Road cut near Eudora, Kansas, just off Kansas Highway 10. | Photo by Jessica Johnson Webb
Roadtripper's magazine has a story about fossil hunting in Kansas. The article is a good summary of general areas. It mentions the Niobrara Chalk of western Kansas. This formation was laid down by the Western Interior Seaway (WIP), which covered the central US and extended from the Gulf of Mezico to the Arctic, during the Cretaceous about 80 million years ago. Of course, this happened before the building of the Rocky Mountains pushed up the central US. Shark teeth, bivalves, fish, and even huge Mosasaurs have been found. There is the famous "fish within a fish" fossil at the Charles Sternberg Museum in Hays, Kansas that you can visit. Also mentioned is eastern Kansas and its extensive Carboniferous and Permian deposits. Brachiopods, crinoids, bryozoans, and even trilobites are common. If you are really lucky, even plant fossils can possible. So, if you are in Kansas this sumer, bring along you favorite rock hammer and have a little fossil collecting fun!
Perhaps Kansas isn’t the first location you think of when imagining a battle between giant prehistoric sea creatures—but it should be.

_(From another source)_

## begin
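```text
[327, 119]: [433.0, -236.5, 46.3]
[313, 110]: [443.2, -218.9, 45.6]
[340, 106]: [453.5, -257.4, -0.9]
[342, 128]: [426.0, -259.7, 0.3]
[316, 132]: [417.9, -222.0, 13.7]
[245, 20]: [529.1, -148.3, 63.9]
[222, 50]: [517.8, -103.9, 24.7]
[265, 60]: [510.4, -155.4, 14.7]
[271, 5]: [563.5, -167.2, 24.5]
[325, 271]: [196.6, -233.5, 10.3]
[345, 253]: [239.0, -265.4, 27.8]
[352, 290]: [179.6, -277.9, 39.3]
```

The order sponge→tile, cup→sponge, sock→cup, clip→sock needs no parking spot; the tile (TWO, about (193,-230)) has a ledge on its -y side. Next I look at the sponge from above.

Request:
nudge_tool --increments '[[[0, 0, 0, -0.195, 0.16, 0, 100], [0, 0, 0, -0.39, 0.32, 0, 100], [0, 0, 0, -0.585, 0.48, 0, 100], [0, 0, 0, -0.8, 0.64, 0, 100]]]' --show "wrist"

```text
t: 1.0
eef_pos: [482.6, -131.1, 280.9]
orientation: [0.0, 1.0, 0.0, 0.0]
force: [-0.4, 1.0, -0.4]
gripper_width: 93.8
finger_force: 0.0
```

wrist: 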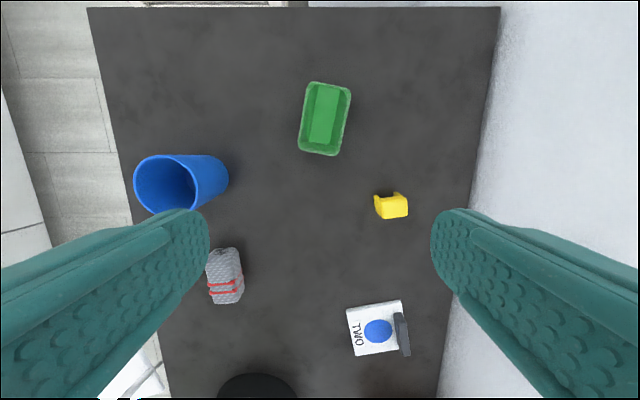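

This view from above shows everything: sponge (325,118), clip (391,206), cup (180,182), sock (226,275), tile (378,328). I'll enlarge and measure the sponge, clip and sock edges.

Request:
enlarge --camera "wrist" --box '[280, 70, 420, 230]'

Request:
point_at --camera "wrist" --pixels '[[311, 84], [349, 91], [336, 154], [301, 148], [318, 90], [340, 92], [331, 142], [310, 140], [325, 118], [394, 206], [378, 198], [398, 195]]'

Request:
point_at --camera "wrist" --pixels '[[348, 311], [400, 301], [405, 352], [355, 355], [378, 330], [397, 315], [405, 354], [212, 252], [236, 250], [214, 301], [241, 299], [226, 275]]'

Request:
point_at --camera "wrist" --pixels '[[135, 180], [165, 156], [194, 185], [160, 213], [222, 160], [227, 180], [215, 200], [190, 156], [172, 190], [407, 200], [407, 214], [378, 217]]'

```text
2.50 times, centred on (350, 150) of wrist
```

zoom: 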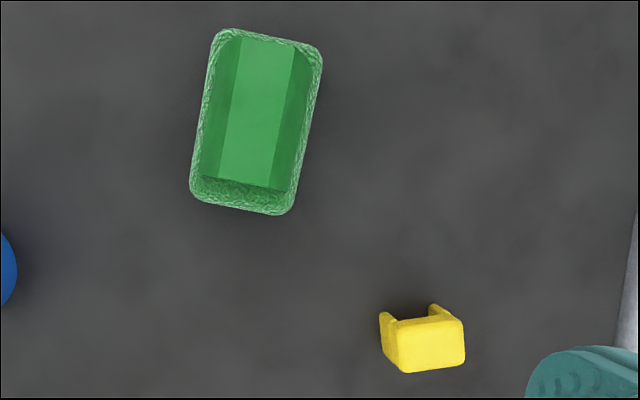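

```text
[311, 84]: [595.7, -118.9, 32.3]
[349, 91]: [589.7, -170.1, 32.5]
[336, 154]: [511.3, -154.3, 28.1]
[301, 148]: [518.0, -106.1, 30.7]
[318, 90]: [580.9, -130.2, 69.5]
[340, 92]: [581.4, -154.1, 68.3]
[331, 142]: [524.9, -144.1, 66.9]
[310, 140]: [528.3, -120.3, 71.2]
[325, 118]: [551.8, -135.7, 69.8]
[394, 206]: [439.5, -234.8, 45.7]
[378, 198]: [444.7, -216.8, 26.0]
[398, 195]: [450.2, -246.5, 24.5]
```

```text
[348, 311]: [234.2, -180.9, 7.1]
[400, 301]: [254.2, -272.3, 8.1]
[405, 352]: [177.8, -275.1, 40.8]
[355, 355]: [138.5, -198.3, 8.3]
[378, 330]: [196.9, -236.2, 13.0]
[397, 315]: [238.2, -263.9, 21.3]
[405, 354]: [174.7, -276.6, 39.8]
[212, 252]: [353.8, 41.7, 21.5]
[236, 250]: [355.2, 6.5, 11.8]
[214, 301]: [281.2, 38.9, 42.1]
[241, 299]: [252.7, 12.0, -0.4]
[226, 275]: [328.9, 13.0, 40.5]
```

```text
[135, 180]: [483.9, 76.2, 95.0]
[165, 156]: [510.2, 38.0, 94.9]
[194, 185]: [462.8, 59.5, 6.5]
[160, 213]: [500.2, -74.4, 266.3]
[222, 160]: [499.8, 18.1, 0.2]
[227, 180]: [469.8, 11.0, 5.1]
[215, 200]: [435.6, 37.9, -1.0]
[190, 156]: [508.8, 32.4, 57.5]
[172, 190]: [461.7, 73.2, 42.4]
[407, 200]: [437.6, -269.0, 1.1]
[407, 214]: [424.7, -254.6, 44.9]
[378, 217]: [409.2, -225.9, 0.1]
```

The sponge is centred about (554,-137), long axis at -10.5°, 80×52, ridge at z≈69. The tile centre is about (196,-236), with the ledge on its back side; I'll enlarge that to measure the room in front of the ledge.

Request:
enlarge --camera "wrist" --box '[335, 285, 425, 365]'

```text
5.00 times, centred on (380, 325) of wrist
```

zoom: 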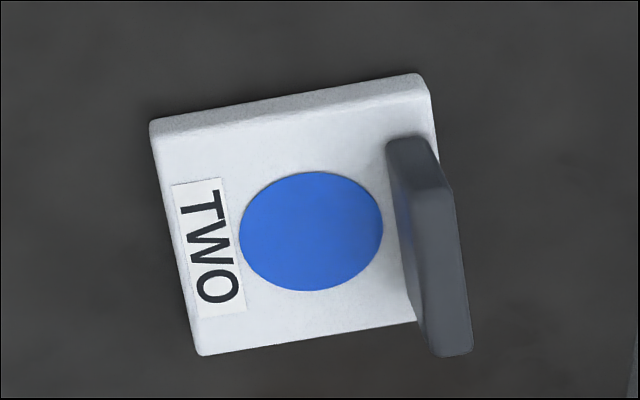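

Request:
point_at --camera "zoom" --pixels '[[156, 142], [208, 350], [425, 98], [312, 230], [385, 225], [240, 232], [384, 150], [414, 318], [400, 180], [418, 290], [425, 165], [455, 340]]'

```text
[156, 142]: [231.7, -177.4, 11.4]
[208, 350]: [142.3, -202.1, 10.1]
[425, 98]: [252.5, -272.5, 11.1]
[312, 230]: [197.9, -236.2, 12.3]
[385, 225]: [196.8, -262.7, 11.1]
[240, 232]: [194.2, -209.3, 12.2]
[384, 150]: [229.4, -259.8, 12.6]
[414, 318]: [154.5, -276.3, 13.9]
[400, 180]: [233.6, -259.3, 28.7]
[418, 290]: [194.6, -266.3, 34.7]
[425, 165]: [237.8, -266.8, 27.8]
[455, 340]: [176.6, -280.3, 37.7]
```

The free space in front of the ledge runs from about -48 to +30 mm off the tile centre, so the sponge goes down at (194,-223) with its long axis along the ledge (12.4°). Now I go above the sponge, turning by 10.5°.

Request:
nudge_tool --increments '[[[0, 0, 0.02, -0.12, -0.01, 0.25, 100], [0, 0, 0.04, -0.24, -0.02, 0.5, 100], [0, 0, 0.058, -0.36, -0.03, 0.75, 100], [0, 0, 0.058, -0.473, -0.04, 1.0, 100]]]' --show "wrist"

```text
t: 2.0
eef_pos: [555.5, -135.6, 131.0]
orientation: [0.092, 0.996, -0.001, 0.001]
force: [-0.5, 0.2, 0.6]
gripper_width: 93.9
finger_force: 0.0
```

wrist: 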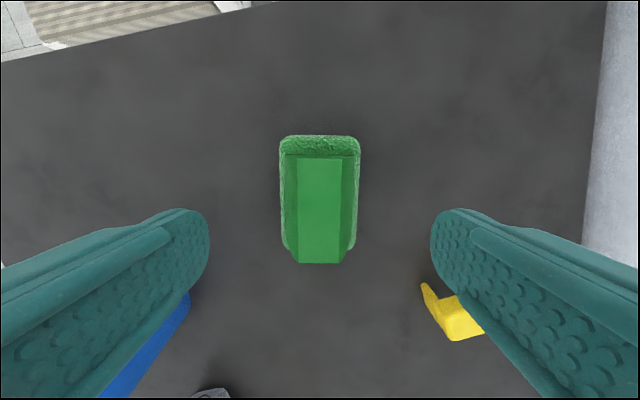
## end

As a child growing up in the Midwest, my grandparents showed me a small jar of shark teeth they’d collected at a quarry in a nearby farmer’s field. Looking across the gently rolling hills with the only water in sight in a small pond, it was hard to imagine giant marine predators swimming around our land-locked part of north central Kansas. But my grandfather told me that Kansas—along with much of the rest of the Midwest—used to be covered by a sea, millions of years ago.
That Cretaceous sea, also known as the Western Interior Seaway (WIS), covered much of the middle of North America about 80 million years ago. Plenty of gnarly creatures ate, fought, hunted, foraged, and died there, leaving their remains for fossil hunters to find millions of years later.
Those remains are strewn across the Niobrara chalk beds found in western Kansas, which are famous for their dramatic sea creatures, according to Rex Buchanan, director emeritus of the Kansas Geological Survey. “In any major museum in this time period, look at the marine Cretaceous stuff and it will be from Kansas,” he says. Some of those fossils came from professional fossil hunters and some from amateurs. The same thrill of the hunt that captured my grandparents’ imaginations has inspired Kansans for a long time.